We will gather together remotely for our Badaliya and Peace Islands Institute faith sharing on Sunday, May 3, 2026 from 3:00 pm to 4:30 pm. Please join us on Zoom, or in spirit, as we encourage Inter-faith relations and pray together that the hearts and minds of those perpetrators of violence be transformed from revenge-seekers into peace-seekers. Let us pray that the root causes of the many humanitarian crises in our world leading to so much trauma and human suffering be addressed. The Lebanese Bishop Nassif has made an appeal for our prayers for his brother priests and the Christian community in the southern part of Lebanon who are attempting to stay in their homes despite the war. He states that he is "humbled by the courage of the people and their clergy." The Christians of Lebanon share in the diminishing numbers of Christians in the Holy Land due to war and violence facing the "living stones", witnesses to 2000 years of Christian presence in Bethlehem and throughout the Holy Lands. As negotiations continue to fail and cease-fire agreements are violated in Lebanon and Iran and innocent adults and children continue to suffer in Gaza, the Ukraine and elsewhere, may the world listen to Pope Leo's call to an end to war and violence. At the same time, let us continue to support one another as a diverse faith sharing community faced with unprecedented challenges that threaten our many immigrants, asylum seekers, refugees, and the legal, educational and health systems in the United States. May we turn our prayers into action to the best of our abilities and address the most pressing issue of our time; the human induced climate change that has increased natural disasters all over the world and is destroying too many lives, along with the earth we are privileged to share with them.

Today Christian believers are midway through the 50 day season of Easter. For those who have newly been baptized into the Body of Christ or received into the Catholic Church at the Easter Vigil, and all of us who join with them, this is a time of intense reflection on the meaning of these sacred rituals, called Mystagogia. This is a good time to remind members of the Badaliya prayer movement of the deeper meaning of mystical substitution, that the Arabic word Badaliya represents. Many have called Louis Massignon both an erudite scholar and a mystic and it is out of the intensity of his experience of the Divine in prayer that his vision of Badaliya arose. The sacraments experienced by the newly baptized into the church, the Body of Christ, during the Easter Vigil find their source in the scriptures as does the Badaliya. Growing into the Life of Christ, Massignon's experience of the sacrament of Communion, the daily nourishment of a morsel of bread become the Body of Christ and sip of wine become Christ's own life's blood also nourished his vision of Badaliya. For if nothing else, Badaliya is the offering of one's own life for the well-being of others in solidarity with the offering of Christ for the life of humanity manifest in the ritual of the Eucharist, or Communion.

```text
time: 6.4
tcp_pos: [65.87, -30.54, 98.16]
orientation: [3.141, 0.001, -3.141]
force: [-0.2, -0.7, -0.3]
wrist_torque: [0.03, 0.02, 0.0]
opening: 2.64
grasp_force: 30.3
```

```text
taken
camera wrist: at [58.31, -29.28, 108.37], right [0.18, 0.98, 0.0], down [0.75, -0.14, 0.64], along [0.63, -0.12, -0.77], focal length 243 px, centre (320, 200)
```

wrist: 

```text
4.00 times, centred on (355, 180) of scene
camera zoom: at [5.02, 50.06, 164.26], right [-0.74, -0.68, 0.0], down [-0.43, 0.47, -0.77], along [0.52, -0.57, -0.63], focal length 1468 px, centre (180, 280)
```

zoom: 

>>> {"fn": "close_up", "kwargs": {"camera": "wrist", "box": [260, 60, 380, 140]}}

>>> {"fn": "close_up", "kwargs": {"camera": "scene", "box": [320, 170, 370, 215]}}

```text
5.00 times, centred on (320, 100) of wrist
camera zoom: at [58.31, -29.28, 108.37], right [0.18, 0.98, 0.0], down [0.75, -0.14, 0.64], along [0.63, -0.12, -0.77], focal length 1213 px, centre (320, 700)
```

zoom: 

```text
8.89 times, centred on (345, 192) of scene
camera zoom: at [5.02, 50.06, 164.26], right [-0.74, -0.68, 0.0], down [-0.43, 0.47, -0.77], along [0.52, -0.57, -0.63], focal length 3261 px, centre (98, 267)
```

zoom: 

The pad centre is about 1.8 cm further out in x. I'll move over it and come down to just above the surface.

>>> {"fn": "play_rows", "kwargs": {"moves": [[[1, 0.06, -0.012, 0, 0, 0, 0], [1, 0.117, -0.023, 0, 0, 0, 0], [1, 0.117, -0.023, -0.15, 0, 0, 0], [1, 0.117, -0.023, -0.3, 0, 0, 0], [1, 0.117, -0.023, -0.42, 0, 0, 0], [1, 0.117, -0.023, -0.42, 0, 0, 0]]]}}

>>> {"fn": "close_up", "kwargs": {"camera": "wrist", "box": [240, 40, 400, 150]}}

The Badaliya is an expression of the power of Divine Love to transform our human failings into offerings of love. Through 50 years of immersion in researching the life, legacy and spiritual teachings of the 10th century Sufi love mystic, al-Hallâj and the well-known Carmelite mystics, such as Juan de la Cruz and Thérèse of Lisieux he entered into the vast Communion of Saints that inspired his own spiritual journey and the Badaliya. He prayed at the shrines of both Christian and Muslim saints and mystics all over the world. It became a vocational calling to offer his own life, prayers and actions for the well-being of the Muslim community. From his own dramatic conversion experience back to his Roman Catholic roots in the midst of his immersion in the Arab world and Islam in 1908 to the end of his life in 1962, Massignon's meticulous scholarship and gifts for linguistics and languages only enhanced his spiritual growth as a mystic. Massignon called entering into the life challenges and suffering of other human beings, feeling their pain as if our own, "crossing over to the other". It is empathy writ large and finds its source in the stories of the experience of many Saints in the Middle Ages many of whom received the wounds of Christ crucified visible on their own bodies like Saint Francis of Assisi, another inspiring mentor for Massignon.

Badaliya, Mystical Substitution becomes a creative act of love by carrying within oneself both the suffering and crosses born by others but also seeing the potential of the other to be transformed into new life. It is solid belief in the eternal and living Communion of Saints, both on earth and in heaven, that recognizes, deep within the recesses of each human person, a spark of Divine Love that is eternally alive and inviolable. Al-Hallâj called this le point vierge, the Virgin Heart.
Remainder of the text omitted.